Este sentimiento tiene características muy simples: adoración de un ser al que se supone superior, temor al poder que se le atribuye, sumisión ciega a sus mandamientos, imposibilidad de discutir sus dogmas, deseo de difundirlos, tendencia a considerar como enemigos a todos los que rechazan el admitirlos. Ya se aplique tal sentimiento a un Dios invisible, a un ídolo de piedra, a un héroe o a una idea política, siempre es de esencia religiosa. En él se aúnan lo sobrenatural y lo milagroso. Las masas revisten de un mismo y misterioso poder a la fórmula política o al jefe victorioso que momentáneamente las fanatiza.
No se es religioso únicamente cuando se adora a una divinidad, sino cuando se aplican todos los recursos del espíritu, todas las sumisiones de la voluntad, todos los ardores del fanatismo al servicio de una causa o de un ser que se ha convertido en la meta y guía de los sentimientos y las acciones.
Generalmente, la intolerancia y el fanatismo constituyen el acompañamiento de un sentimiento religioso.
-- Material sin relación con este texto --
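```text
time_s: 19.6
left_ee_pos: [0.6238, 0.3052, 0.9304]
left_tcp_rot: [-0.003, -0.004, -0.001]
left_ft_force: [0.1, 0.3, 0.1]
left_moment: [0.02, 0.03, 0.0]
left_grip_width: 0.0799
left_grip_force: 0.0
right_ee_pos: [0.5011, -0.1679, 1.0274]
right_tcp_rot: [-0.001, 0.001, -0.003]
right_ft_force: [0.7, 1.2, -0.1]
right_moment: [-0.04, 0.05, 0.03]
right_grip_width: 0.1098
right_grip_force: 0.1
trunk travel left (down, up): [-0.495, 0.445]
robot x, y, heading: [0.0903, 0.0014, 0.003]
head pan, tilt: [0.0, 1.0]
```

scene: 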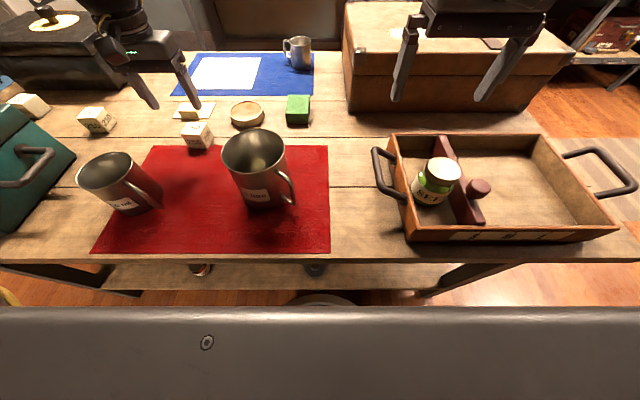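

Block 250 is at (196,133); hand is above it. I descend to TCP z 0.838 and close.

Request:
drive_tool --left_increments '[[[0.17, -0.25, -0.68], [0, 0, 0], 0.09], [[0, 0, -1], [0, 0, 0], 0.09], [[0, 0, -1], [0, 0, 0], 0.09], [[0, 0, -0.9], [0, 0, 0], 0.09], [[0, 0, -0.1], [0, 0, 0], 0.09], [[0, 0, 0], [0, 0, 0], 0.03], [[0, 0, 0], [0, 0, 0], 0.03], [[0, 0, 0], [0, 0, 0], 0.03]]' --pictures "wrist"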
Resultan inevitables en aquellos que creen poseer el secreto de la felicidad terrenal o de la eterna. Estos dos rasgos aparecen en todos los hombres agrupados, cuando les arrastra una convicción cualquiera. Los jacobinos del Terror eran tan acendradamente religiosos como los católicos de la Inquisición, y su cruel ardor derivaba de la misma fuente.
Las convicciones de la masa revisten estas características de sumisión ciega, de feroz intolerancia, de necesidad de propaganda violenta inherentes al sentimiento religioso; puede afirmarse, por tanto, que todas sus creencias adoptan una forma religiosa. El héroe al cual aclama la masa es auténticamente un dios para ella. Napoleón lo fue durante quince años y jamás una divinidad contó con más perfectos adoradores. Ninguna envió más fácilmente a los hombres a la muerte. Los dioses del paganismo y del cristianismo no ejercieron nunca imperio más absoluto sobre las almas.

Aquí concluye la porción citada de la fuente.